5 de enero de 2009

El grito de una madre que pide que su hija despierte en una sala velatoria debería ser parte de una pesadilla.
“Así es la vida” decía la chismosa del barrio, sin embargo eso era la muerte, que es parte de la vida, pero en la instancia en que carecemos del existir.
Y parada ahí lloraba a una casi extraña, por quien no sentía cariño alguno, pero esa madre, ese cajón, ese cuerpo de 24 años con un balazo en el pecho me dolía.
Los hijos deberían velar a sus padres, jamás a la inversa. El suicidio debería ser sólo una mala idea. Aquella bala no debería haber salido.
Algo nuevamente rompió mi habitáculo de ideales. Y no lloraba la muerte, sino la ausencia. Lloraba por el dolor sin nombre de aquella madre.
Alguna vez, en el pasado, vi a otra mujer velar a su hijo. Pero ésta no lloraba y aquel hijo también tenía un balazo, pero en su cabeza. En esa oportunidad también lloré. Lloraba por sentir que se desmoronaba de culpa ignorada el hermano del muerto.
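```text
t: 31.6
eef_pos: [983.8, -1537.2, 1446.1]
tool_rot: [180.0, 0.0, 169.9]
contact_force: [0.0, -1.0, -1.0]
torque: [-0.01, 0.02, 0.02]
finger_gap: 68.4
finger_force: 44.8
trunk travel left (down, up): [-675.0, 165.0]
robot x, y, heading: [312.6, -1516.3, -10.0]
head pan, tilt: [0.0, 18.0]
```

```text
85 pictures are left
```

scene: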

Y pese a mi mala memoria, lloraba porque recordaba que ese muerto era mi tío preferido.
Ya casi era una adulta y suponía que el dolor del hijo muerto diezmaba el alma de una madre. Sin embargo, mi abuela se mantuvo seca, tan lejana como es su costumbre cotidiana.
En el velorio de la joven suicida muchos trataban de descifrar las motivaciones. Yo pensaba en esa madre que me llamaba por el nombre de su hija, sin entender si al verme se refería a Fernanda viva o a aquella que yacía en el cajón.
A diario me pregunto cómo puede haber esperanza cuando el olor a clavel nos invadió. Cómo se puede anhelar la mejoría cuando las lágrimas pusieron nuestra boca salada, cuando el ojo confirmó la ausencia. Cómo se puede planear si el oído quedó herido de tanto susurro de dolor, y las manos acariciaron a aquella madre que no encontraba consuelo.
Y mi pequeña burbuja de perfecciones inventadas había estallado. Era un punto muerto donde el entender no tenía cabida. El olor a clavel ocupaba demasiado espacio como para intentar argumentar las ganas de dejar de existir. Y ya no importaba la muerte, sino el vacío que ese cuerpo había plantado. Y esa madre abandonada, que había llorado al parir y ahora se desgarraba ante el abandono.

2 comentarios:

Sweet carolain dijo...

Ay por Dios, excelentemente gráfico lo que decís... yo tuve que velar una hermana, y sé de que estas hablando.

besos

Fernanda. dijo...

Muchas gracias por leer. Suelo entrar a tu blog, aunque ni siquiera sé cómo es que llegué, y me gusta.
En cuanto al dolor de velar a un ser amado... es feo, horrible, no hay fonema que pueda hablar de ese sentimiento.